Given text
==*==

Back to web development again, but with a different twist this time.  Instead of scraping things, we’re learning Flask, to produce little Python based Websites.  In doing these exercises, I find I am kind of wondering why one would use Python over say, Apache, or NGINX or even IIS.  I can sort of see where it’s useful, and maybe later we will get to more of it’s usefulness.  My primary issue is that the HTML code part of it ends up being VERY specifically Flask based.  Like flask looks for images and CSS in specific folders.  Plus if you use any sort of variables, they all get passed to the HTML in a very particular way.

I had considered that it might be useful for sharing some of the code I have written through my web server, but in my research, things like Tkinter and Turtle don’t work at all through Flask.  I was kind of hoping it was smart enough to produce little Browser pop ups or something to render the graphics out.

This section isn’t super complex so far, but it wraps up the Intermediate+ section with a little interlude for Bootstrap in between, so I figure it’s a good little chunk to keep in it’s own write up.

As usual, the code is all on Github.

Day 54 – Intro to Flask

There was literally no project today really.  We created a basic “Hello World” Flask server, then created some Decorator Functions.  It was interesting, but not really that exciting to write up.  I do somewhat question the usefulness of a Decorator a bit, versus just having a function that takes an input and modifies it directly.

## Day 55 – Higher Lower Game Returns

The Day 55 Lessons were a bit better.  We covered Decorators a bit more and how to handle URLs in Flask, which brings me back to the “Is this better” I mentioned in the opening, since once again, the code will get weird to use outside of Flask.

==*==

Recorded information
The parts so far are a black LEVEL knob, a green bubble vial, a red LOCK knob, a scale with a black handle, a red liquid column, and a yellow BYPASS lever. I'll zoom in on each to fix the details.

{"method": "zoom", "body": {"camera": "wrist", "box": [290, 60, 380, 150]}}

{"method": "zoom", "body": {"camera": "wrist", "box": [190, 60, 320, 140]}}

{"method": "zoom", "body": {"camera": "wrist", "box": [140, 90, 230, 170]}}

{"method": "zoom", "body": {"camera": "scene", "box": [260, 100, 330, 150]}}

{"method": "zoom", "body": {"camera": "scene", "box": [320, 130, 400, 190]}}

==*==

Stated goal
I need one stretch of the given text verbatim, from "The Day 55 Lessons" to "outside of Flask.".

Solution for this problem
The Day 55 Lessons were a bit better.  We covered Decorators a bit more and how to handle URLs in Flask, which brings me back to the “Is this better” I mentioned in the opening, since once again, the code will get weird to use outside of Flask.